Understand before you own.
If you cannot explain what a company does to make money in two sentences, you do not understand it well enough to own it. This is not about intelligence — it is about honesty. The most common investing mistake is not picking the wrong stock; it is buying a story instead of a business.
The price you pay is the return you get.
A great business bought at a terrible price is a bad investment. A mediocre business bought at a very cheap price can be excellent. The relationship between price and value is the most underappreciated concept in retail investing. We build tools — DCF, peer comparison, reverse valuation — to help you think about price, not just quality.
Risk is not volatility. Risk is permanent loss of capital.
Modern finance defines risk as price swings. We do not. A stock that falls 40% and recovers is not risky — it is uncomfortable.

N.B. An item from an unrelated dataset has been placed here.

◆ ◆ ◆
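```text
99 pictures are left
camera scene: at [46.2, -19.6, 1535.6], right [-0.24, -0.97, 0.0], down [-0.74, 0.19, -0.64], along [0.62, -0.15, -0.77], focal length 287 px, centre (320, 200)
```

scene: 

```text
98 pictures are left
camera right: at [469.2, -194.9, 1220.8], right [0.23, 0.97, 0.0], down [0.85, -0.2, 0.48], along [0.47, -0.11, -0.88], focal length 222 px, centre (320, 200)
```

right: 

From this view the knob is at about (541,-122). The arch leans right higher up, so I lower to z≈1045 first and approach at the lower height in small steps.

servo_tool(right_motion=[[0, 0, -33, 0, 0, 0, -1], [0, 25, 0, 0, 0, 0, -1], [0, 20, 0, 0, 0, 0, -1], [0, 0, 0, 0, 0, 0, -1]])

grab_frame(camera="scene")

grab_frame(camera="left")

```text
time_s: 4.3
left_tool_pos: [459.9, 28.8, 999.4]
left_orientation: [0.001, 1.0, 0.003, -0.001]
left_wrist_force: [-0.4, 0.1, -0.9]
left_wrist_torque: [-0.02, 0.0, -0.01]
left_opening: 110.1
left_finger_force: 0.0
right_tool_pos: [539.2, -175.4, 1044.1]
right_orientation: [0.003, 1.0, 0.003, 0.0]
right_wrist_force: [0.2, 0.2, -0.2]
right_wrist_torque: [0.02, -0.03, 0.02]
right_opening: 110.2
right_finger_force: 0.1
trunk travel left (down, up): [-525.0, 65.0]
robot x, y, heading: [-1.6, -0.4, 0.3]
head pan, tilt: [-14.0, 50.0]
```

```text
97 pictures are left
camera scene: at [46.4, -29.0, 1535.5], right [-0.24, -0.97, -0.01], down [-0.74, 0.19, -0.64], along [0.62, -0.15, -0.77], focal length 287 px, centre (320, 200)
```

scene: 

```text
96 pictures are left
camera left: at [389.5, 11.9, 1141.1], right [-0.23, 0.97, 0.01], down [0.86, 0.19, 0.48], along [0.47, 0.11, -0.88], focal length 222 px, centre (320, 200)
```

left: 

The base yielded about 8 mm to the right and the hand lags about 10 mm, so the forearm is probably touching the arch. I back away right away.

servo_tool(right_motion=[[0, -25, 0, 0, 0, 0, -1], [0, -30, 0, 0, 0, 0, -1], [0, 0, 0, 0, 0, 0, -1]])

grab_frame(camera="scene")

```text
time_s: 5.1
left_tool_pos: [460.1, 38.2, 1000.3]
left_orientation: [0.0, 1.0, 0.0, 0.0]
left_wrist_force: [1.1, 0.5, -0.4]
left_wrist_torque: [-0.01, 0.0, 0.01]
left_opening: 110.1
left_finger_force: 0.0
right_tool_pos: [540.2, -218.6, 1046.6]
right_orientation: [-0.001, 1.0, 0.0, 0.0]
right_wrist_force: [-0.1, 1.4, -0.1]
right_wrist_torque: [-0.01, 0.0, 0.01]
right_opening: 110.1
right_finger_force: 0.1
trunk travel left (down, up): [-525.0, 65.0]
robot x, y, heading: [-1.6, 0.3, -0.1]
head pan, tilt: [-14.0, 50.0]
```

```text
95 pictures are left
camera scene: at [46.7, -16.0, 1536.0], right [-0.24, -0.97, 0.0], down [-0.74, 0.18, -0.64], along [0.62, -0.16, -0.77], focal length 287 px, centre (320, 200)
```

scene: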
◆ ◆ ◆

A business that loses your capital permanently is risky. Understock focuses on permanent risk: too much debt, deteriorating competitive position, management that does not allocate capital well.
Write your thesis before you buy.
The conviction journal exists for one reason: most investors cannot articulate why they bought something. Without a written thesis, every news headline becomes a reason to sell. With one, you have a reference point that is immune to noise. Write down the three reasons you believe in the business. Write down what would change your mind.

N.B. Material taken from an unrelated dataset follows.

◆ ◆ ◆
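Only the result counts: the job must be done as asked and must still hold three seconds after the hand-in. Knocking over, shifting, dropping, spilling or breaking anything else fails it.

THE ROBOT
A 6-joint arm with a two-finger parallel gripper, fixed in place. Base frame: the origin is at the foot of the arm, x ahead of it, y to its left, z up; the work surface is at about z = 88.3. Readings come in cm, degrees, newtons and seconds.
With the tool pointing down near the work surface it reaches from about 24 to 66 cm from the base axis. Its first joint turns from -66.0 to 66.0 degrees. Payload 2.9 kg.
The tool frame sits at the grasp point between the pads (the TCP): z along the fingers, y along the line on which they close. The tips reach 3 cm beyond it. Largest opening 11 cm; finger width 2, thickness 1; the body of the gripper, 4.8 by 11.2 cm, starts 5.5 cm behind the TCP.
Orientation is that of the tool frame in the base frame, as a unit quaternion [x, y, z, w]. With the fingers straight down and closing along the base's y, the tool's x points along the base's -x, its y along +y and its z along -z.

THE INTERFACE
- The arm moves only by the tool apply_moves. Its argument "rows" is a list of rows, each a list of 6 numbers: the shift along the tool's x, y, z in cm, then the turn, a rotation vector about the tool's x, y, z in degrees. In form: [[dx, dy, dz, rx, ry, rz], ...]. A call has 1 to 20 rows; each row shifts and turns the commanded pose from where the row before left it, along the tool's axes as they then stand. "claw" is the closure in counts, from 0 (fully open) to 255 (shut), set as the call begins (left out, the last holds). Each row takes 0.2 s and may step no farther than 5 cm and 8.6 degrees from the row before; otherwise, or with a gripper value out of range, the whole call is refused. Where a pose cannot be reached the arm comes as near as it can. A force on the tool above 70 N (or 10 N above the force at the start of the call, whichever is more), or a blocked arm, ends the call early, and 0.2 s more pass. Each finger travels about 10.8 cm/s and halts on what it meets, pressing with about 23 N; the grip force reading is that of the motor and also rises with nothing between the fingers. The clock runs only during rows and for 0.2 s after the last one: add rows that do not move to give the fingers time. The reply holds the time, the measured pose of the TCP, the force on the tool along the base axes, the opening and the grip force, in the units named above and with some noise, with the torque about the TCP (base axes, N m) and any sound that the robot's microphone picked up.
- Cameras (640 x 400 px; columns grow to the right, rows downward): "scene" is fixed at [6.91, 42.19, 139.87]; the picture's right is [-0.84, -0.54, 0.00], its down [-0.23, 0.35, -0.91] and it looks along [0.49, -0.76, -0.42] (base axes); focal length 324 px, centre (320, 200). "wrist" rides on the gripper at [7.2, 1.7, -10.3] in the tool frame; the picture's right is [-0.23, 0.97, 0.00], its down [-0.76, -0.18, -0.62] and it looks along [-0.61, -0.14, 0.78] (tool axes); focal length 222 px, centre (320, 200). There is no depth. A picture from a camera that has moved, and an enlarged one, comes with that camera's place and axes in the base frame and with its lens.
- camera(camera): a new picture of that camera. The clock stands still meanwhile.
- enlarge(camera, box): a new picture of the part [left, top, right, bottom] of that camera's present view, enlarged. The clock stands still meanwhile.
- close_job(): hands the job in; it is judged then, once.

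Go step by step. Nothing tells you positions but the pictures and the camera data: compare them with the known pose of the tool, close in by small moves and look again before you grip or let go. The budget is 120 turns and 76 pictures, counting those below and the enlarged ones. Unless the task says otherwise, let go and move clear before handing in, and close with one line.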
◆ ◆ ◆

Patience is a competitive advantage.
Most market participants are optimising for next quarter. A retail investor with a 5–10 year horizon is playing a different game. The impatient investor is not your competition — they are your opportunity. When panic selling creates prices disconnected from fundamentals, patience and preparation are the edge.
Diversification protects against ignorance.
Warren Buffett said concentration is for experts who know what they own. We agree — but most people do not know what they own. Until you have read annual reports, understood the competitive dynamics, and stress-tested your thesis on at least a dozen companies, diversification is not a weakness. It is prudent.
Start with one company.
Pick a business you actually understand — a brand you use, a sector you work in. Read the analysis. Write your thesis.